Comment by esskay
> running it onto your machine is kinda the point.
That very much depends what you're using it for. If you're one of the overly advertised cases of someone who needs an ai to manage inbox, calendar and scheduling tasks, sure maybe that makes sense on your own machine if you aren't capable of setting up access on another one.
For anything else it has no need to be on your machine. Most things are cloud based these days, and granting read access to git repos, google docs, etc is trivial.
I really dont get the insane focus around 'your inbox' this whole thing has, that's perhaps the biggest waste of use you could have for a tool like this and an incredibly poor way of 'selling' it to people.
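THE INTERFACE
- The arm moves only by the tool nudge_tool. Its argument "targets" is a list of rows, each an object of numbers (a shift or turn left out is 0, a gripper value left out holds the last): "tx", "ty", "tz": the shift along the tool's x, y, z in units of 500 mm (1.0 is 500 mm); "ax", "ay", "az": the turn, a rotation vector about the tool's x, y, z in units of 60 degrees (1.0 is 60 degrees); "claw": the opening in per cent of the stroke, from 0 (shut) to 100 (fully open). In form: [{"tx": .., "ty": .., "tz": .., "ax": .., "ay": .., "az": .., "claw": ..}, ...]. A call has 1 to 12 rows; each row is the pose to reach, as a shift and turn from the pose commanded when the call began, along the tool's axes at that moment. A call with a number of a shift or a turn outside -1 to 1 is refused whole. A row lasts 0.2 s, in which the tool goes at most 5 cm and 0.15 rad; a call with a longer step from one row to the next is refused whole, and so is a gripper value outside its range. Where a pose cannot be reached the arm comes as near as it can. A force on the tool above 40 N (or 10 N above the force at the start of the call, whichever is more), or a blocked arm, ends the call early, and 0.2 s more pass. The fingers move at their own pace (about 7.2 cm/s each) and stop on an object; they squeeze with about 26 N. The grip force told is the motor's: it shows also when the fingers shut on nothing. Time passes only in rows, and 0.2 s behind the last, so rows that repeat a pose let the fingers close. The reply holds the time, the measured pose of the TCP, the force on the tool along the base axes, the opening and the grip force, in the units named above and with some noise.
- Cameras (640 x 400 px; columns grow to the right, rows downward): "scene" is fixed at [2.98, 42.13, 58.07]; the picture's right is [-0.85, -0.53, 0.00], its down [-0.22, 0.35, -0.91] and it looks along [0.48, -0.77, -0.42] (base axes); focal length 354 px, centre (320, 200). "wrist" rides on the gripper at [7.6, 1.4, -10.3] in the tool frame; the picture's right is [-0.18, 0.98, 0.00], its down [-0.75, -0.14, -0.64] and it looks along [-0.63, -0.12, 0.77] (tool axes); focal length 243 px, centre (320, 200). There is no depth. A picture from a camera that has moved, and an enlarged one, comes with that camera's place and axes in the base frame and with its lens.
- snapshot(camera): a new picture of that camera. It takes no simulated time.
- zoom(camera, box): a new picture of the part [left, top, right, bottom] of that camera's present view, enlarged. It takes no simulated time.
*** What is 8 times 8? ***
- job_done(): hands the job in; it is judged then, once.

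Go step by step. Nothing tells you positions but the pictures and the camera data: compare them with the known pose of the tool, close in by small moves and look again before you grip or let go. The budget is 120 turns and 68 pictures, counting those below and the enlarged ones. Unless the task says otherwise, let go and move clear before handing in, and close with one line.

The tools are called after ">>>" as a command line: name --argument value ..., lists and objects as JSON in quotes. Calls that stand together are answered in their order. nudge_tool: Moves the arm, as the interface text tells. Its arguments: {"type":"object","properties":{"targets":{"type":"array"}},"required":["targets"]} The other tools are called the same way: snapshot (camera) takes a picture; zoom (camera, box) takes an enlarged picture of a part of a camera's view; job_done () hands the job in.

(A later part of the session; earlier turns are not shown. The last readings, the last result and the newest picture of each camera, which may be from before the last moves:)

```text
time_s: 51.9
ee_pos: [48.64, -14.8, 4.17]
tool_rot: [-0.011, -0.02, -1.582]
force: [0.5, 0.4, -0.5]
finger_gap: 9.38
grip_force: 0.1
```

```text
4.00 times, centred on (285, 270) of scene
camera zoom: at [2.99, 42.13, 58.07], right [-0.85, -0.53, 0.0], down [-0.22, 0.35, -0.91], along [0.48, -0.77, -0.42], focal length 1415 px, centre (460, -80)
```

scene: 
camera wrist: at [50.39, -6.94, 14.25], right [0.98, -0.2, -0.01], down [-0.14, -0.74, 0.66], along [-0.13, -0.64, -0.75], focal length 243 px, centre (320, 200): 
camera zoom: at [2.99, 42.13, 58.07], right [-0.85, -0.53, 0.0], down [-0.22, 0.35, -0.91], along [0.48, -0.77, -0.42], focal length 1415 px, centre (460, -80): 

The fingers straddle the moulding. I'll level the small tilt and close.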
> someone who needs an ai to manage inbox, calendar and scheduling tasks
A secretary. The word you're looking for is "secretary". Having a secretary has always been the preferred way to handle these tasks for the wealthy and powerful. The president doesn't schedule his own meetings and manage his own Outlook calendar, a president/CEO/etc has better things to do.
People just created calendar/email/etc software (like Microsoft Outlook) to let us do it ourselves, because secretaries are $$$$. But let's be real, the ideal situation is having a perfect secretary to handle this crap. That's the point of using AI here: to have an AI secretary.
Managing your own calendar would become extremely 2010 coded, if AI secretaries become a thing. It'd be like how "rewinding your VCR tape" is 1990s coded.